Following a parade of recent inductees ranging in condition from mildly sedate to zombie-like headed to lunch, he walked slowly out of his 17 day dry-dock into the sunlight. Entering the 90 degree easy bake, he must have wished the sweater he wore was in the suitcase he carried. Over the two plus week respite, sobriety and anxiety grew together. Each phone call grew in coherence and angst, peaking with, “I can’t be in here with these people.” The behavioral danger he now saw clearly in them was completely lost on him for the rest of us. “How do you think we’ve felt all these years” I asked. “Yeah, I know.” He didn’t really, but I laid it right out there so his response was reflexive and deflecting. I straddled supportive and blunt language during the fifty or so calls we shared and during visits. I hope the mix was right.
Feeling the soft double rolling up and down sensation heading out the driveway, he said, “They say that speed bump is the beginning of recovery.” Later during the drive and between the many reminders of a needed caffeine fix I heard a description of being locked behind bars built of poppies… “H-e-r-o-i-n.” The spelling spared Kyle in row B from seeing the whole ghastly projection.
I have no idea whether that was just a speed bump or the back side a steep, treacherous, icy slope back to the deadly spike.
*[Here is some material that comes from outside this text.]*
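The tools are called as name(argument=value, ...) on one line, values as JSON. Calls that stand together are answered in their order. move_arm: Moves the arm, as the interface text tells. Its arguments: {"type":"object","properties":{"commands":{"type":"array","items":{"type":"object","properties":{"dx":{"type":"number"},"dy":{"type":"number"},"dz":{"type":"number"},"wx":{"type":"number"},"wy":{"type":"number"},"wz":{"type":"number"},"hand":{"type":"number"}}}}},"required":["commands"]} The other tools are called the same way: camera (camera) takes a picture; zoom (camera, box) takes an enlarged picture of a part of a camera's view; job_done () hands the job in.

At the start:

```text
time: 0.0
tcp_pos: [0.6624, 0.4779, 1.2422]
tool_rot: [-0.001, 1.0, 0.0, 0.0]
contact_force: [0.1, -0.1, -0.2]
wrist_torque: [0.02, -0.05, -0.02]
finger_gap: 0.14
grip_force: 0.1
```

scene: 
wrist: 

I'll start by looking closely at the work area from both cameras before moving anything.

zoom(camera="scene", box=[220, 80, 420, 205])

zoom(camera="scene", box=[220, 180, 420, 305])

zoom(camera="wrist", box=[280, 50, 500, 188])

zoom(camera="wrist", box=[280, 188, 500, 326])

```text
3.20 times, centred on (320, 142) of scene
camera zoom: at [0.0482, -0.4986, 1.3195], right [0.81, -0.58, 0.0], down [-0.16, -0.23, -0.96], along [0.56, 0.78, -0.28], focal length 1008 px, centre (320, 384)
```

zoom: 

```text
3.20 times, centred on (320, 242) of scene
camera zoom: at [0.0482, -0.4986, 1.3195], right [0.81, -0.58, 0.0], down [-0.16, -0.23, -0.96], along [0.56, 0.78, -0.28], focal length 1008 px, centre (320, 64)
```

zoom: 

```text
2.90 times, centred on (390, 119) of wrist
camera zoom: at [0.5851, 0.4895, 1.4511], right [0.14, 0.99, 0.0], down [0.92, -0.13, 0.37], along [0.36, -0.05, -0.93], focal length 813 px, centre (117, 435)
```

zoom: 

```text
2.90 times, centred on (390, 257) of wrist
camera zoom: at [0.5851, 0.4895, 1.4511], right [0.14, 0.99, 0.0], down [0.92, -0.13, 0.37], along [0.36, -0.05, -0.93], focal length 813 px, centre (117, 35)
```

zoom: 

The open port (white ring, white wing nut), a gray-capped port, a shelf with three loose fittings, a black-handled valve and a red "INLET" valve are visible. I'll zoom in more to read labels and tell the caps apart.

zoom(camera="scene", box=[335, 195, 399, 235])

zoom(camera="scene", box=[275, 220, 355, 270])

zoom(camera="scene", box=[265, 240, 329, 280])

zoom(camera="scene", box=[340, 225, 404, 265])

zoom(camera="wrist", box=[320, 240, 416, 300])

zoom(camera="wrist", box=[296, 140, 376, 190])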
I have only hope.
“…I stumbled through my month in treatment much as I had done the first time, just ticking off the days, hoping that something would change in me without me having to do much about it. Then one day, as my visit was drawing to an end, a panic hit me, and I realized that in fact nothing had changed in me…I was absolutely terrified, in complete despair. At that moment, almost of their own accord, my legs gave way and I fell to my knees. …I knew that on my own I wasn’t going to make it, so I asked for help, and, getting down on my knees, I surrendered……From that day until this, I have never failed to pray in the morning, on my knees, asking for help, and at night…”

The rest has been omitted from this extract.